### Data provided
○ ○ ○ ○ ○
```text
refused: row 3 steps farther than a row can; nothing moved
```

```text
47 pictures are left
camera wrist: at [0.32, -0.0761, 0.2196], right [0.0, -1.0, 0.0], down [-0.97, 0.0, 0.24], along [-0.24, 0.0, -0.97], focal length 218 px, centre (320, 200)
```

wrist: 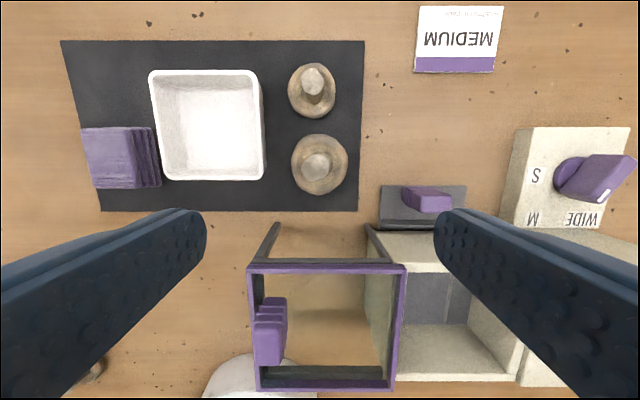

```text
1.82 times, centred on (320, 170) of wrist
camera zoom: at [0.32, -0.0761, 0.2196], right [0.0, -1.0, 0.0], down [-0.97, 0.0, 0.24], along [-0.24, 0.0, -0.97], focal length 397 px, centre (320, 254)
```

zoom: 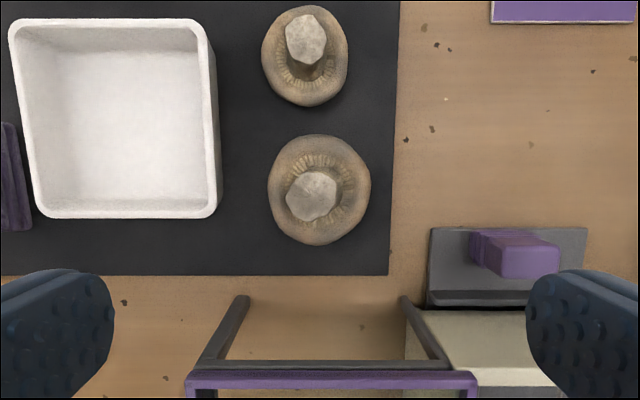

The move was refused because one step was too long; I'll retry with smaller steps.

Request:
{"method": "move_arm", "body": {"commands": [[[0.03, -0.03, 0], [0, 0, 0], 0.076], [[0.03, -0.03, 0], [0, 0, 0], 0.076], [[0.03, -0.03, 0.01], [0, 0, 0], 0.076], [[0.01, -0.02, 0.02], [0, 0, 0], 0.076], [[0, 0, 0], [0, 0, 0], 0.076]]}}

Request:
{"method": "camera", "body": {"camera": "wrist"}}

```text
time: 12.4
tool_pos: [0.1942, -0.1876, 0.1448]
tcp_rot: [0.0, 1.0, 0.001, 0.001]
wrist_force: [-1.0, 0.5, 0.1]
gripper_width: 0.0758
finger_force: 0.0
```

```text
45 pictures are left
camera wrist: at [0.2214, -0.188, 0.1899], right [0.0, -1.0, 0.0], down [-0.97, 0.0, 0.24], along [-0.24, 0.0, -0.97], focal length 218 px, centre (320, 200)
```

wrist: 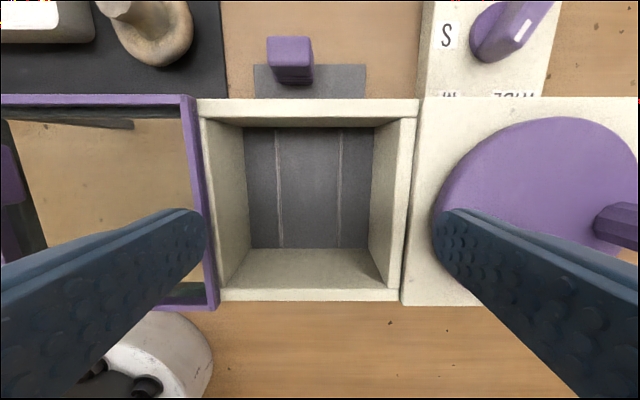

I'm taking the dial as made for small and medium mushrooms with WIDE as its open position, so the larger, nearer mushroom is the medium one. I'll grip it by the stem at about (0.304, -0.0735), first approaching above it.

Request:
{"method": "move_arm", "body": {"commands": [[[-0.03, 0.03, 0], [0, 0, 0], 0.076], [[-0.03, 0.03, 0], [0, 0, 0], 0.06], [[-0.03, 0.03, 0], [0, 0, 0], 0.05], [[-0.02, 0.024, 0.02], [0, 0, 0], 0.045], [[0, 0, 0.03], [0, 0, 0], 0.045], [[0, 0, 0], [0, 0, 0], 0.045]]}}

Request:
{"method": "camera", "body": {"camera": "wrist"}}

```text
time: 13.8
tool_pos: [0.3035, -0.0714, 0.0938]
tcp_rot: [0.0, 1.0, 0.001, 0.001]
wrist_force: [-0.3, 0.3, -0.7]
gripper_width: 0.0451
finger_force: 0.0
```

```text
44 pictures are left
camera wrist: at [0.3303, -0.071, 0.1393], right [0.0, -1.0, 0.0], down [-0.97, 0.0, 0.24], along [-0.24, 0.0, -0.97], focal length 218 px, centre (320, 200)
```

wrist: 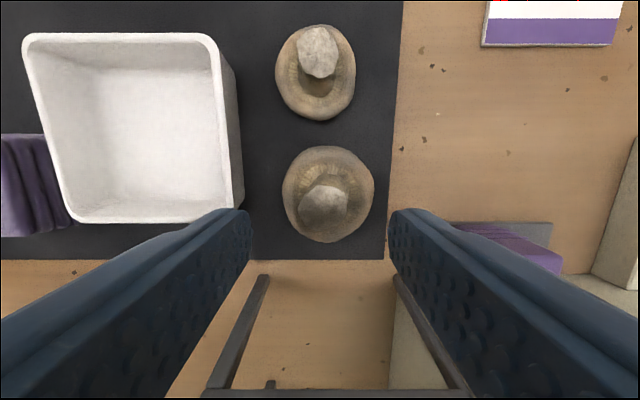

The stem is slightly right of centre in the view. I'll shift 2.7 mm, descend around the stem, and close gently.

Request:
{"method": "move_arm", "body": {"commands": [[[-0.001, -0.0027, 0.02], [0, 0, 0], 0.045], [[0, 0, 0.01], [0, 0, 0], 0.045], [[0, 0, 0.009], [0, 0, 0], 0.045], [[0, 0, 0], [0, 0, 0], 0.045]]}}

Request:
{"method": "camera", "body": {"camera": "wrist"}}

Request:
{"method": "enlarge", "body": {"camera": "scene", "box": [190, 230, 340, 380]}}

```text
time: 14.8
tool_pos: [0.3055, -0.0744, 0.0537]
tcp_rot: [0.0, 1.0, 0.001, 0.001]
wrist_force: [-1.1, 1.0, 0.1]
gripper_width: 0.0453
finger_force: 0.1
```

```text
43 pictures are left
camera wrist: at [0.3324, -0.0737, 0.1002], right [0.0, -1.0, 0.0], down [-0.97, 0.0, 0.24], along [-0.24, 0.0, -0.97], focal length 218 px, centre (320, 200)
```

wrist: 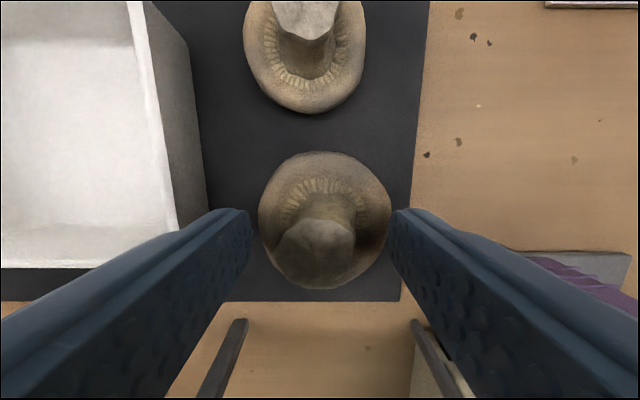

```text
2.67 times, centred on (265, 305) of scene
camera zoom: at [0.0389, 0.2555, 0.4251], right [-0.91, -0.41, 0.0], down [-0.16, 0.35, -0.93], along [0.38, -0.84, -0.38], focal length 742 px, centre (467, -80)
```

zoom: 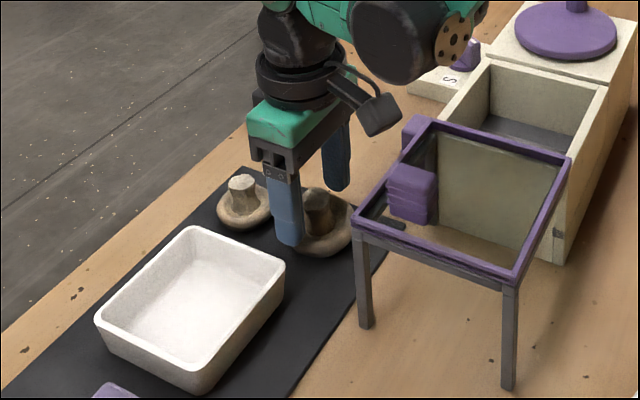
○ ○ ○ ○ ○
### Problem to work on
Output the lines above in full and exactly as given, omitting any pictures.

### Expected answer
```text
refused: row 3 steps farther than a row can; nothing moved
```

```text
47 pictures are left
camera wrist: at [0.32, -0.0761, 0.2196], right [0.0, -1.0, 0.0], down [-0.97, 0.0, 0.24], along [-0.24, 0.0, -0.97], focal length 218 px, centre (320, 200)
```

wrist: 

```text
1.82 times, centred on (320, 170) of wrist
camera zoom: at [0.32, -0.0761, 0.2196], right [0.0, -1.0, 0.0], down [-0.97, 0.0, 0.24], along [-0.24, 0.0, -0.97], focal length 397 px, centre (320, 254)
```

zoom: 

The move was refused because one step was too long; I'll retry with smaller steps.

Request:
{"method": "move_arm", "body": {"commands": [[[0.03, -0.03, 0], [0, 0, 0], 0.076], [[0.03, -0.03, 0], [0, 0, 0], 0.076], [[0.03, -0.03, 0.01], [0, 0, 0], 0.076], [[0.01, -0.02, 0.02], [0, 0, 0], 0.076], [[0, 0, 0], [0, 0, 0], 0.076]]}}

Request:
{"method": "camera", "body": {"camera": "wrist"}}

```text
time: 12.4
tool_pos: [0.1942, -0.1876, 0.1448]
tcp_rot: [0.0, 1.0, 0.001, 0.001]
wrist_force: [-1.0, 0.5, 0.1]
gripper_width: 0.0758
finger_force: 0.0
```

```text
45 pictures are left
camera wrist: at [0.2214, -0.188, 0.1899], right [0.0, -1.0, 0.0], down [-0.97, 0.0, 0.24], along [-0.24, 0.0, -0.97], focal length 218 px, centre (320, 200)
```

wrist: 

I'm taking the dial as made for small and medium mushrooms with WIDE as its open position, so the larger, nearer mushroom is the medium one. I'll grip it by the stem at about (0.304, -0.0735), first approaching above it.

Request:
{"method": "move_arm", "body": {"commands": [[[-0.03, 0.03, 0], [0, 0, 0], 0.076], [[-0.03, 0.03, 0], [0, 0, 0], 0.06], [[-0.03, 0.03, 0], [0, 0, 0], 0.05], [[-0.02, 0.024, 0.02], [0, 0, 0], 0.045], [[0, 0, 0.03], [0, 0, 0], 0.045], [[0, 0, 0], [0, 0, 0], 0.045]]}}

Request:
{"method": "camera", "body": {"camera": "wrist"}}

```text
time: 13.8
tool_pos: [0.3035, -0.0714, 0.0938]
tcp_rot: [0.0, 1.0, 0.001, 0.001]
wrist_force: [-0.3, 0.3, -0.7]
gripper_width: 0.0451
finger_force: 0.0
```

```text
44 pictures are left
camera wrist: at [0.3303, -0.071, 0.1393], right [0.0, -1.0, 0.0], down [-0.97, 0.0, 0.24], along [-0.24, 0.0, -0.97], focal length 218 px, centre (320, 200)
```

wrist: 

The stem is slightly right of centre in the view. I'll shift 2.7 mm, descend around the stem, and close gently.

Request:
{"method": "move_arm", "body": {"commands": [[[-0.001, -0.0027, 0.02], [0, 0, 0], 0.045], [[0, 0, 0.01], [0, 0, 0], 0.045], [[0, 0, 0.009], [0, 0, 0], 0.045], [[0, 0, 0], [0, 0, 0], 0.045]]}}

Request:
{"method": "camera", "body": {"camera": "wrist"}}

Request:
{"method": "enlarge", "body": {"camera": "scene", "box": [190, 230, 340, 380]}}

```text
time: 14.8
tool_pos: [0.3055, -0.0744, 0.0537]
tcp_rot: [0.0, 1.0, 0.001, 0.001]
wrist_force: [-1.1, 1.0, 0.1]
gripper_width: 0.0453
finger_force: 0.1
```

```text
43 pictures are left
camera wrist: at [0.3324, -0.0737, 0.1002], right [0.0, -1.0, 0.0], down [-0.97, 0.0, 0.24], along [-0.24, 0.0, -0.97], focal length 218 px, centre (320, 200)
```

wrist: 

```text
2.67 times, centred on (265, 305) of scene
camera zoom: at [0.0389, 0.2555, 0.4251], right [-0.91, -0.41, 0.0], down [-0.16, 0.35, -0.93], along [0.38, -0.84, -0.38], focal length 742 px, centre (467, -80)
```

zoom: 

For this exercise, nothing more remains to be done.